There is no Domain Specific Language for this purpose... there is no way to model the who, what, when, where, why, and how of a 'program' without a General Purpose Programming Language. But these 'separations' ultimately result in a bunch of sublanguages - possibly simply trios of keywords that express dualities, none of which are a model of the program but each of which, in an aspect-oriented manner, interweaves to support the construction of a complete program.

By these principles we escape the Turing Tarpit. By these principles we achieve Economy Of Expression.

Can I request that you provide some examples, or work with existing examples from this wiki to illustrate this?

There is a problem with 'principles': they aren't algorithms. They might help Language Designers diagnose Language Smells and even suggest approach for repair, but they do not allow one to automate language design and they do not tell Language Designers how to best fix the smells... i.e. precisely how to achieve the duality, and how the dual components should be interleaved, are still difficult tasks that belong to the Language Designer. To the degree the above principles help, I provided a few examples above (a group of four bullet points). They aide with Economy Of Expression mostly because it is usually roundabout, obtuse, indirect, and inefficient to 'express' (via hand-implementation) any given unsupported duality in a language, such as expressing Dependency Injection and open functions in a 'modular' language that only allows modules to 'export'.


Being that principles often conflict with each other, do you agree that they should be road-tested, or at least an approximation of road-testing?
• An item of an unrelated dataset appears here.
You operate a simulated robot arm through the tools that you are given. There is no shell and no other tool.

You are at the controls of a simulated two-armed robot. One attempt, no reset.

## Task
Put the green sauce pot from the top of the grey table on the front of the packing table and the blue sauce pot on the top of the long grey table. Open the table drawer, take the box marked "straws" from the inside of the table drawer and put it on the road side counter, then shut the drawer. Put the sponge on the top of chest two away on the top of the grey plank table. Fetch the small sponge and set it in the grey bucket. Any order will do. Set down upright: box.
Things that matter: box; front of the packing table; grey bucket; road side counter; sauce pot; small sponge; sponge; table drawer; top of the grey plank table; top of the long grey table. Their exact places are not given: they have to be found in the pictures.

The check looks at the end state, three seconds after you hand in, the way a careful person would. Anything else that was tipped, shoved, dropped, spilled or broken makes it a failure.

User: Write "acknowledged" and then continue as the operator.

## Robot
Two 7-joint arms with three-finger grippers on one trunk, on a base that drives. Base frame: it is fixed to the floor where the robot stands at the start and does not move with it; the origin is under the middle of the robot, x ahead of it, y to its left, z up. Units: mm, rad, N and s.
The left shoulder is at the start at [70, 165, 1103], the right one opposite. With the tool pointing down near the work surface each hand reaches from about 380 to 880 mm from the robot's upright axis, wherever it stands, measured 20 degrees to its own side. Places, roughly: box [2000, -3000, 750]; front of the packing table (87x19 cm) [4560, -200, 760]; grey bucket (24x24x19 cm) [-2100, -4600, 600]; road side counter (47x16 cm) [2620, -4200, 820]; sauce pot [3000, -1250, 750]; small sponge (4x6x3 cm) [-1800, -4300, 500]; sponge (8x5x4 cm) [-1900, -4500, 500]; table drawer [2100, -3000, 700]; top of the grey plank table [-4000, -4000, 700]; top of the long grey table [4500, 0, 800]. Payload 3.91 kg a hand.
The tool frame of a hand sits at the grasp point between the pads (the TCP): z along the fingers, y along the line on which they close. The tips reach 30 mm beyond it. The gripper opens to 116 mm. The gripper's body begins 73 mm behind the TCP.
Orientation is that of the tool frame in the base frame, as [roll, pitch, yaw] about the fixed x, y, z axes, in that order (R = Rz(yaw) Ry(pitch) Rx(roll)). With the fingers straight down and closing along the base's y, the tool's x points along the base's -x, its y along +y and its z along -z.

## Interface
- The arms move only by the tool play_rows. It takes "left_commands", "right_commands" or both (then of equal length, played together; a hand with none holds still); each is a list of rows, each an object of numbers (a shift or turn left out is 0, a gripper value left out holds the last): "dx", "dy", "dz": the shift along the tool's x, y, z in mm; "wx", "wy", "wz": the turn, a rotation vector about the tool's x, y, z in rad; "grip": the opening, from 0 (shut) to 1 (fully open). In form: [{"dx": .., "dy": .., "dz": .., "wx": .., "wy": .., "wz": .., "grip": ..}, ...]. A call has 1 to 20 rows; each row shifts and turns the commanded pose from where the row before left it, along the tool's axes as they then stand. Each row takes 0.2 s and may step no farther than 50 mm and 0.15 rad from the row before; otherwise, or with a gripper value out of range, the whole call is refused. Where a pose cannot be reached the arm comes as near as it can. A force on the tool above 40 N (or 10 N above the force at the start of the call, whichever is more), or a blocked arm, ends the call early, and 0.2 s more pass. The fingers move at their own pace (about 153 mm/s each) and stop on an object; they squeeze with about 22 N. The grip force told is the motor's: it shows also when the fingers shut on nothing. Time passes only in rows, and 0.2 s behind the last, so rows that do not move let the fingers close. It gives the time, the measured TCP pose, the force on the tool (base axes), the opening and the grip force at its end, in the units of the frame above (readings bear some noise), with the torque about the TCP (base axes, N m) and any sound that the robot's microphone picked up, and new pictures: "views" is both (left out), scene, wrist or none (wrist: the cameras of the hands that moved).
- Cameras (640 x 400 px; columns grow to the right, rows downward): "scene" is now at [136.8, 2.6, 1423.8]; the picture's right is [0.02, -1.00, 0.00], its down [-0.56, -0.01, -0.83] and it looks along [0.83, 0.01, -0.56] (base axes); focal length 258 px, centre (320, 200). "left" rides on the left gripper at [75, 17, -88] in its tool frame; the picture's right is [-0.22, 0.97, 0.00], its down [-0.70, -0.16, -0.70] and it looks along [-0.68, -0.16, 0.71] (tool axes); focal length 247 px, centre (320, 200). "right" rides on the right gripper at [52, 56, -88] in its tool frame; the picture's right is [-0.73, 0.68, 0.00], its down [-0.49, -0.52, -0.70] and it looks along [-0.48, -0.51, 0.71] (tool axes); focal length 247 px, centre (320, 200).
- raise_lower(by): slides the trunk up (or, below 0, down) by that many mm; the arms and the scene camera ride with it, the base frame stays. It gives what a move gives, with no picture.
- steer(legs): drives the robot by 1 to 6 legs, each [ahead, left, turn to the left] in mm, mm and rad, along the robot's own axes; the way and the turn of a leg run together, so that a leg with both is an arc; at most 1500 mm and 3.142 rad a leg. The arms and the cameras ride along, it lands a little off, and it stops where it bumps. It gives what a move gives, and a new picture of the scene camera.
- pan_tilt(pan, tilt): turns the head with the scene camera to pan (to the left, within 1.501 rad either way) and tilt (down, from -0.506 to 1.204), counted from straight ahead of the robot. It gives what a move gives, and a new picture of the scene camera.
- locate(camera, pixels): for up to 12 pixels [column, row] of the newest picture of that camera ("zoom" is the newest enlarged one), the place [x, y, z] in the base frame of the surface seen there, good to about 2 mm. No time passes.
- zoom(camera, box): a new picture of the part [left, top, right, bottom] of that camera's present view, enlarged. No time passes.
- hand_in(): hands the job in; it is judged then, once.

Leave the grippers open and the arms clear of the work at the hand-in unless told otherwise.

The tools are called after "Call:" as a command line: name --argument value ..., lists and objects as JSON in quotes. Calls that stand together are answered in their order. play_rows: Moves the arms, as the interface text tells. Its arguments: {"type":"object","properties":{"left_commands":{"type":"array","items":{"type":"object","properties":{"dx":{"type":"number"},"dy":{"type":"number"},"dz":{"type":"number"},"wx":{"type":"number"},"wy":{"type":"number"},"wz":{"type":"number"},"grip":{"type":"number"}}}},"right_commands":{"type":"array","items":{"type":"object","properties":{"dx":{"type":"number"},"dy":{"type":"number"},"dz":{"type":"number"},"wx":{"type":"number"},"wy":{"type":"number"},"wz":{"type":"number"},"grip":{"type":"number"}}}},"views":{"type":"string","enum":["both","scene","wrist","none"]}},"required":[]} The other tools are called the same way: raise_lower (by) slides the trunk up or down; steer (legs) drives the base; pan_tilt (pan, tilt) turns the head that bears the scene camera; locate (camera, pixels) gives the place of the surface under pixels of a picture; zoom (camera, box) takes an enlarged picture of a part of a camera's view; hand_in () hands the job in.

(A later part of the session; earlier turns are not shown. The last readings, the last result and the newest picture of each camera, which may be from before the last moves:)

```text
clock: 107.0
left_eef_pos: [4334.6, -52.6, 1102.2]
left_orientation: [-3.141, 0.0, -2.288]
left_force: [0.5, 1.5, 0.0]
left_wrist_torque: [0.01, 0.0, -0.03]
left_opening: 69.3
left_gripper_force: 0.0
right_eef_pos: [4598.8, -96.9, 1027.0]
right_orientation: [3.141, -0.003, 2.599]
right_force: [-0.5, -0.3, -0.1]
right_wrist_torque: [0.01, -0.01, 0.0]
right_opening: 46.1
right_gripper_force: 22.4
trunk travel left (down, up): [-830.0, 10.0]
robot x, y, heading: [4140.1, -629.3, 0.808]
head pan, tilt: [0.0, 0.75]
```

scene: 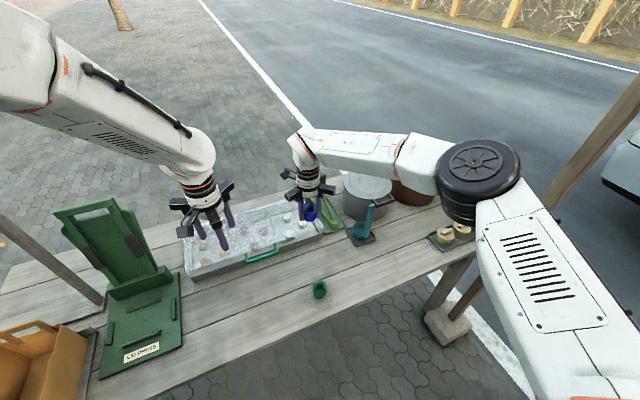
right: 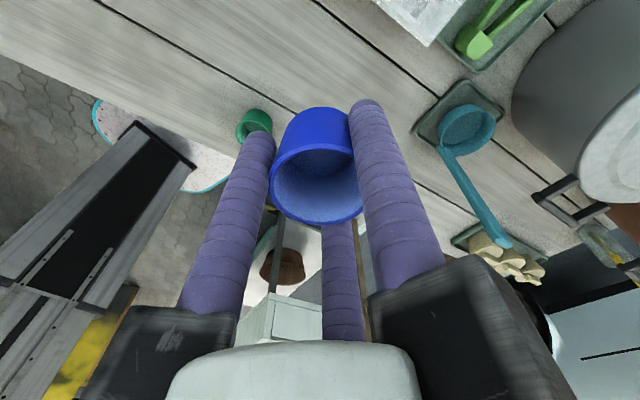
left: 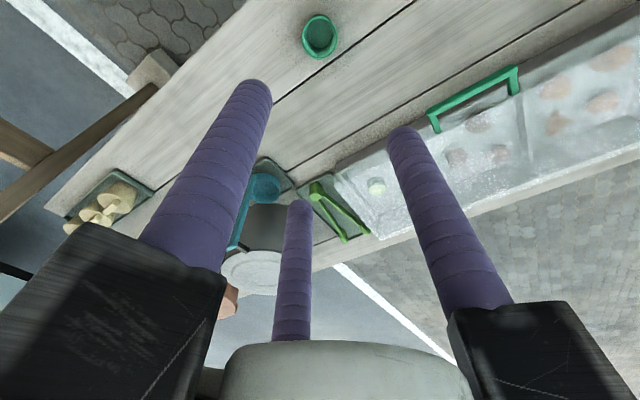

All tools should be tested, if possible.

Principles are tested first by their application to known data to look for conflicts and evidence in the scope of their desired application, then again by their actual application to see whether they succeeded in making useful predictions or suggesting solutions. I've already provided the former testing. The latter you might call 'road testing' and in practice can only happen after a principle is being promoted. Anyhow, I'm curious which principles you think conflict with those listed above.

It's not quite specific enough. It almost sounds to me like "marketing speak" because I cannot find enough concrete statements to latch onto without heavy risk of categorizing things different than what you intended. I'm not sure where to start.

You asked a very broad question (should 'principles' be road-tested?). Why does it now sound like you expect a more specific answer?

Principles are tested by the same means as all other hypotheses: filter first by looking into the past for observed evidence and conflicts, and perhaps by looking at existing accepted models for evidence and conflicts. You can also run a few small-scale tests, e.g. by following a principle through scenarios and use-cases and seeing if they result in the expected observations, but ultimately that is a point test highly subject to confirmation bias. To 'road test' a principle that has made it through the initial filters, you really must promote it, teach it, encourage people to apply it... then observe, likely a decade or two on, looking for conflict and success and continued adoption. The idea behind this is simple.

If you believe that tools, such as principles, can be 'road-tested' before they are 'road-promoted' in the marketing and economic sense, then you're far more an idealist than I am. The short answer is: Yes, I believe principles should be road-tested... but it must be done by their application, and it must be done in the real world.